What Harry Ransom wanted was a collection that, as it was phrased at the time, would “put Texas on the map.” A former English professor who had risen through the academic ranks and a passionate bibliophile himself, Ransom was the kind of administrator who is far better at generating ideas than at seeing them through in detail. The words most often quoted to describe Ransom by persons who admire the way he did things are those of former UT Dean of Arts and Sciences John Silber: “He could not tell the difference between the actual, the possible, and the totally inconceivable. He was, therefore, a man who could imagine new possibilities.” According to HRC Librarian Bill Holman, whom Ransom lured back to the Southwest (he is an Oklahoma native) from the directorship of the San Francisco Public Library, “Ransom had dreams far beyond his capacity to execute them. He collected people the way he did books. People arrived here ready to go to work and already salaried to find they had no desk or office, no parking space, and no real job or assignment. He expected you to be able to create your own.” Holman, himself a talented book designer and printer, is that rarest of species, a passionate bureaucrat. What he sees in the HRC is what he believes Ransom saw: “One of the most unique endeavors in the history of the Southwest. A librarian has to think of the future more than about himself. The system is bigger than the man. Can you imagine what this collection is going to mean fifty, a hundred, or two hundred years from now when you and I are dead and forgotten?”

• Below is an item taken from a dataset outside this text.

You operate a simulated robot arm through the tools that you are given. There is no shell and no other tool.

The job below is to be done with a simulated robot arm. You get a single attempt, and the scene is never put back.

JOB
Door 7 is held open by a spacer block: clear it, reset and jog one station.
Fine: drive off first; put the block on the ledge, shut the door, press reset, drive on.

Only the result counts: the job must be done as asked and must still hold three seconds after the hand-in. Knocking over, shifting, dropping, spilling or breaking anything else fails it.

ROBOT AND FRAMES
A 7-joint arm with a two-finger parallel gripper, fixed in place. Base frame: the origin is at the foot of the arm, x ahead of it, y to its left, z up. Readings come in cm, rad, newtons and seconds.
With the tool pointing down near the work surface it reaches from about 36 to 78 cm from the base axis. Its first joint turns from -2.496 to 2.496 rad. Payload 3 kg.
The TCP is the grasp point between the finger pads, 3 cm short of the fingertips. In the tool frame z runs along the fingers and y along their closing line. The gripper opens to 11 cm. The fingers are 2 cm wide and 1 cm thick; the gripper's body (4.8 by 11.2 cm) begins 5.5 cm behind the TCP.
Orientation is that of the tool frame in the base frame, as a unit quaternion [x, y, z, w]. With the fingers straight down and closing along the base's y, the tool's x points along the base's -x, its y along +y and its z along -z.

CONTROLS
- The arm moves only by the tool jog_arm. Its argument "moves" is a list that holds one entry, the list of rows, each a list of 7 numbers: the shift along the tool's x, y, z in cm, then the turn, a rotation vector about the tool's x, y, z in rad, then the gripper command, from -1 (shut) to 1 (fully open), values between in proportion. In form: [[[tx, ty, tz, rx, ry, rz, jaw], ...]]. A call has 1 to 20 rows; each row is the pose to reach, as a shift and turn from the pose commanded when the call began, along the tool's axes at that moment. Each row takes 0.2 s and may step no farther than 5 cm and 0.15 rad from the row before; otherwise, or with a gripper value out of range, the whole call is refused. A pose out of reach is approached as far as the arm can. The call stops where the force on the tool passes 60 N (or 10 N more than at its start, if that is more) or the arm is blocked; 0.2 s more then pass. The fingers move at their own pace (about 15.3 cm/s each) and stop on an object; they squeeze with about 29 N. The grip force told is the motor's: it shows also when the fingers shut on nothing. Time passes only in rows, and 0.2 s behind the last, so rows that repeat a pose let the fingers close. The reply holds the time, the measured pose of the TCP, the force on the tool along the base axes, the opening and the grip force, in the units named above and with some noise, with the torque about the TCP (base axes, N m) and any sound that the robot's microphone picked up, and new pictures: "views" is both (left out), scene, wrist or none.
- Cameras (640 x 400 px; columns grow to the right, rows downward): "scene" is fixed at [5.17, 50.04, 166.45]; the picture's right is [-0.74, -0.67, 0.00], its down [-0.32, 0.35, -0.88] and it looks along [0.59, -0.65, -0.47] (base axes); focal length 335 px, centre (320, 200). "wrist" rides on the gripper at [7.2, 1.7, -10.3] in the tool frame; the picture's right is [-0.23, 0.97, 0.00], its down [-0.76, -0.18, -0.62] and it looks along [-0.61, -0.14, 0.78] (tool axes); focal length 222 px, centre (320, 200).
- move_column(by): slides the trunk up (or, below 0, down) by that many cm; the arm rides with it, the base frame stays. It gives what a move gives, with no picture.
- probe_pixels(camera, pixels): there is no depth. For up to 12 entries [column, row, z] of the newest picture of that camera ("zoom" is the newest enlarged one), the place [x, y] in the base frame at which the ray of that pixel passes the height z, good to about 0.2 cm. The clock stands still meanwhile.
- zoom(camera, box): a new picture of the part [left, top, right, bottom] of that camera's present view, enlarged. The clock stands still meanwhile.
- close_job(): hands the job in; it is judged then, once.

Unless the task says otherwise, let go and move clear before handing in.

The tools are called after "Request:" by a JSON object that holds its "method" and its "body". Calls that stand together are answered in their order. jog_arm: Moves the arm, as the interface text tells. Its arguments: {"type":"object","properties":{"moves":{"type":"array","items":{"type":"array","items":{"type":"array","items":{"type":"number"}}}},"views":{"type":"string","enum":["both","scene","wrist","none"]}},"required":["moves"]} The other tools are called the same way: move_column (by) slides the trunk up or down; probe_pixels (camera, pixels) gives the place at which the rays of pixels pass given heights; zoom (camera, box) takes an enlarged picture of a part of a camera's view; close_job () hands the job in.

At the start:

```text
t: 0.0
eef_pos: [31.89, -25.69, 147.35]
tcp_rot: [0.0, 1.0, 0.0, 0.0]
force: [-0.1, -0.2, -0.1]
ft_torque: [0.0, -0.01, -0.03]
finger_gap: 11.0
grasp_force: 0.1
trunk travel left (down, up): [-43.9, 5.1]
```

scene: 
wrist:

By ordinary standards Texas already had quite a good rare books library in 1957 when Ransom first began talking about his idea for a research center. It centered around the John H. Wrenn Collection, given to the university in 1918 by Major George W. Littlefield of Austin. The strengths of the Wrenn Library, criticized in its day in some of the same ways the HRC has been criticized, are mainly in English literature from the sixteenth to nineteenth centuries. But Ransom realized, says Warren Roberts, a onetime English professor who assisted the chancellor from the start and who is now the HRC’s director, that the great collections at venerable institutions like Harvard and Yale could never be duplicated at any price, and scarcely imitated for anything less than a very large fortune. It made far more sense for Texas, a relatively new university, to specialize in a field where competition was less intense and real uniqueness possible—the twentieth century in England and America. By 1960 Texas was well on its way to its present distinction in the field. “We simply stole a march on time and did it,” Warren Roberts says today. “Before anybody realized what we were doing we built a library which cannot be matched anywhere.”

Although Ransom’s earliest acquisitions came from private gifts (he had been scouting for funds as early as his tenure as dean of Arts and Sciences from 1954 to 1957), what gave the HRC its real start, were direct grants bestowed upon the project from the Board of Regents. By going to the Regents, Ransom did not have to justify his project to the Legislature, no doubt by that tactic cheating posterity of what might otherwise have been a debate of genuinely comic-heroic proportions, but also making sure his dream had some chance of coming to pass. In fiscal 1958—1959, he persuaded the Regents to part with $2 million for the center—$500,000 from regular regental appropriation and $1.5 million designated from “other funds.” With most of that money, $1 million to be exact, Ransom bought the collection of T. E. Hanley, a brick manufacturer of Bradford, Pennsylvania, who had what turned out to be an uncanny knack for collecting books. Now the heart of the HRC’s modern holdings, the Hanley Collection was especially rich in D. H. Lawrence, T. E. Lawrence, Dylan Thomas, Yeats, Pound, Joyce, Eliot, and Shaw. Hanley, a somewhat eccentric gentleman of little formal education who was married to a former Egyptian belly dancer, had books and manuscripts under every bed, filling most closets, and spilling over into his barn. When his insurance company grew edgy and suggested he take either the books or the paintings (he also collected modern art) to a safer place, Hanley, who had little contact with other collectors, was introduced to Ransom by a New York dealer.

Ransom, whose charm was legendary, had a gift for talking to people of all kinds in whatever language made most sense to them. Without the time to make a detailed appraisal of the collection’s contents, Ransom somehow made Hanley believe that Texas was where it belonged. Before Harvard, Yale, and other interested bidders were able to prepare their offers, one of the great literary sales of the century had been made and the goods transported to Austin in a guarded truck caravan. Warren Roberts, a radarman on a destroyer in the Atlantic during World War II, remembers the days of unpacking the crates as among the most exciting in his life. “Nobody,” he says, “not even Harry, really knew what we had. We had made a calculated gamble, based largely on the dealer’s word and Harry’s quick appraisal. But when we started taking it out of those boxes—it was in no particular order really—we were astonished. None of us dreamed of all the things that were in it.”